At the conference the Organization advised that the
claimant had approximated his test period average based on his
1990 earnings. In turn, the Carrier advised that if the claimant
had earned less in a particular month during what he alleged was
to be his test period, it was not a result of the transaction or
the abandonment of the Brooten Line but was a result of other
factors. The Carrier pointed out that the fact the claimant chose
to exercise seniority toa higher rated seasonal position, work
overtime as a result of derailments, emergency track conditions
or snow removal during the past year caused him to earn more than
his eight hour regular assignment; also that he chose to exercise
seniority to a position producing less compensation than the
regular position from which he was displaced.

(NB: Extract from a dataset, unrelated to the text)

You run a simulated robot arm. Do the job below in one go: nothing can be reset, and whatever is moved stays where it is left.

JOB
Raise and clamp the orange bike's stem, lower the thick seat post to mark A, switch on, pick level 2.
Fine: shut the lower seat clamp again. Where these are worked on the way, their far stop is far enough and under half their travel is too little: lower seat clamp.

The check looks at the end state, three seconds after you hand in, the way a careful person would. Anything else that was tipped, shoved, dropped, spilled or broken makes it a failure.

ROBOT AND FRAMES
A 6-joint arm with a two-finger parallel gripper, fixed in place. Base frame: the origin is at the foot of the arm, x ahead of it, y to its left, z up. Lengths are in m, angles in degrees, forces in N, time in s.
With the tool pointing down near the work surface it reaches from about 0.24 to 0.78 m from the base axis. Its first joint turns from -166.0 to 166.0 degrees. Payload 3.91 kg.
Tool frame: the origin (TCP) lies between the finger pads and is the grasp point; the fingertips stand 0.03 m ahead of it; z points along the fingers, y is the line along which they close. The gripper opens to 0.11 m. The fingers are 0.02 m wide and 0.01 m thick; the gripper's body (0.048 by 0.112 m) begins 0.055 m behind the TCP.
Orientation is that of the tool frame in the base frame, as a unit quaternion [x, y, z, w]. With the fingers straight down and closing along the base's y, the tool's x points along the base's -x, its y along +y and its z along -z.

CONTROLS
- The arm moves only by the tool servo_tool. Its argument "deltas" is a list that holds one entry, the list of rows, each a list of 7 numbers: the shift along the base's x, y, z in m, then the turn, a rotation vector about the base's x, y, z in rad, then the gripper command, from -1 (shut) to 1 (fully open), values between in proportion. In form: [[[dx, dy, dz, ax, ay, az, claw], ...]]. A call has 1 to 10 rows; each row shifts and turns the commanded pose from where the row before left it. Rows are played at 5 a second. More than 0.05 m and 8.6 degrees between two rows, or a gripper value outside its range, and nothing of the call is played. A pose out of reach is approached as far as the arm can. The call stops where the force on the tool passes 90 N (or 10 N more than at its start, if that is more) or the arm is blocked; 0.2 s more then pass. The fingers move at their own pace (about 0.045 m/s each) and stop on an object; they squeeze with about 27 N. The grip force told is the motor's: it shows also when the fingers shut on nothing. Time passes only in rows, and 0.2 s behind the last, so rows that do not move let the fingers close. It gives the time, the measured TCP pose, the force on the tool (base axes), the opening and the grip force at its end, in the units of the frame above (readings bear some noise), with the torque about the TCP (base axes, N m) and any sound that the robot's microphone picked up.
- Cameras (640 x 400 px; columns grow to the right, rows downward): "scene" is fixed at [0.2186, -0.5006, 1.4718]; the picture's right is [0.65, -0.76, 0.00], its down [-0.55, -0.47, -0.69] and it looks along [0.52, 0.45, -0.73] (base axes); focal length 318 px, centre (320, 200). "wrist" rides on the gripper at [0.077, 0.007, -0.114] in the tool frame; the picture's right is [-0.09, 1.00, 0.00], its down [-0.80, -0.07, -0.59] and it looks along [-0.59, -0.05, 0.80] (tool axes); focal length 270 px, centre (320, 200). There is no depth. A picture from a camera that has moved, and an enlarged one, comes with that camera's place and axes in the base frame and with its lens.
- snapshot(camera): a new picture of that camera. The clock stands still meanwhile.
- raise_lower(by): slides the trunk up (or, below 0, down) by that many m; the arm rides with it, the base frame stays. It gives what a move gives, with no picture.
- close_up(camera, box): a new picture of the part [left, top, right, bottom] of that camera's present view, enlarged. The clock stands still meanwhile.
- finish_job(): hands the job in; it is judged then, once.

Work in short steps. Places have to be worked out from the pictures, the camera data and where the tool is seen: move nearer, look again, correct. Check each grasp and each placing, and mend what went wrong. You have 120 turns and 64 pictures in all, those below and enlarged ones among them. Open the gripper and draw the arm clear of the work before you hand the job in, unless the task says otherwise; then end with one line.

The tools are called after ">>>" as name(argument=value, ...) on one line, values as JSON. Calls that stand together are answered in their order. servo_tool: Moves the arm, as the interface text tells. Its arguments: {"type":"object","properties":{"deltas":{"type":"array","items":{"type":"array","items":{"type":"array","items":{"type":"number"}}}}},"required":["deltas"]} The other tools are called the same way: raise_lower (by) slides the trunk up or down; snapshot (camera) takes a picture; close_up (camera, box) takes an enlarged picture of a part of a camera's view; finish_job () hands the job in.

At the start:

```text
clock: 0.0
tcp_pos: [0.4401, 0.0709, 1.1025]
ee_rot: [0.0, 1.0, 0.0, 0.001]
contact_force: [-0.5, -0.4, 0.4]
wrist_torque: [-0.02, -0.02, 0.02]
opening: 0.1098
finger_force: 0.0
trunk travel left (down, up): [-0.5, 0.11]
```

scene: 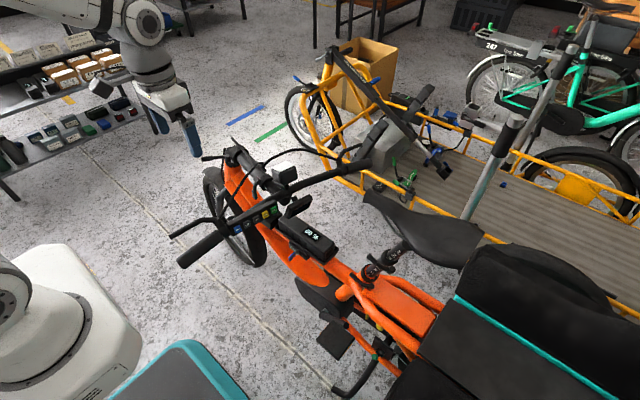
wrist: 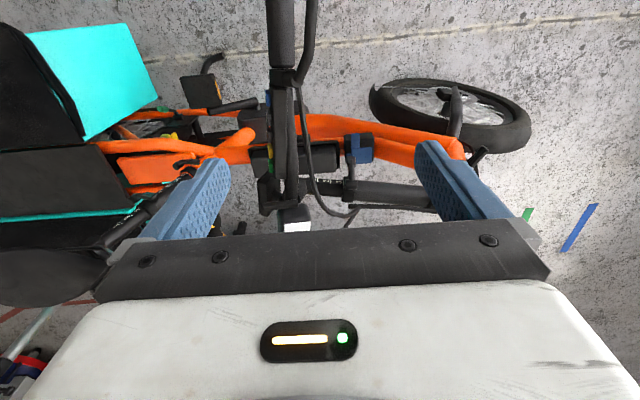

Subsequent conferences were conducted, and no resolution
to the disputes was reached. It was agreed, however, that inasmuch as the question of whether the Carrier was obligated to
provide, upon request, calculation of an individual's test period
average for an individual who had his job abolished or was later
displaced as a result of a transaction was currently before Referee
Robert Peterson, the conferences were held in abeyance until the
referee's decision was delivered. It was further agreed that the
parties would resume their conference as soon as possible, following receipt of the referee's decision.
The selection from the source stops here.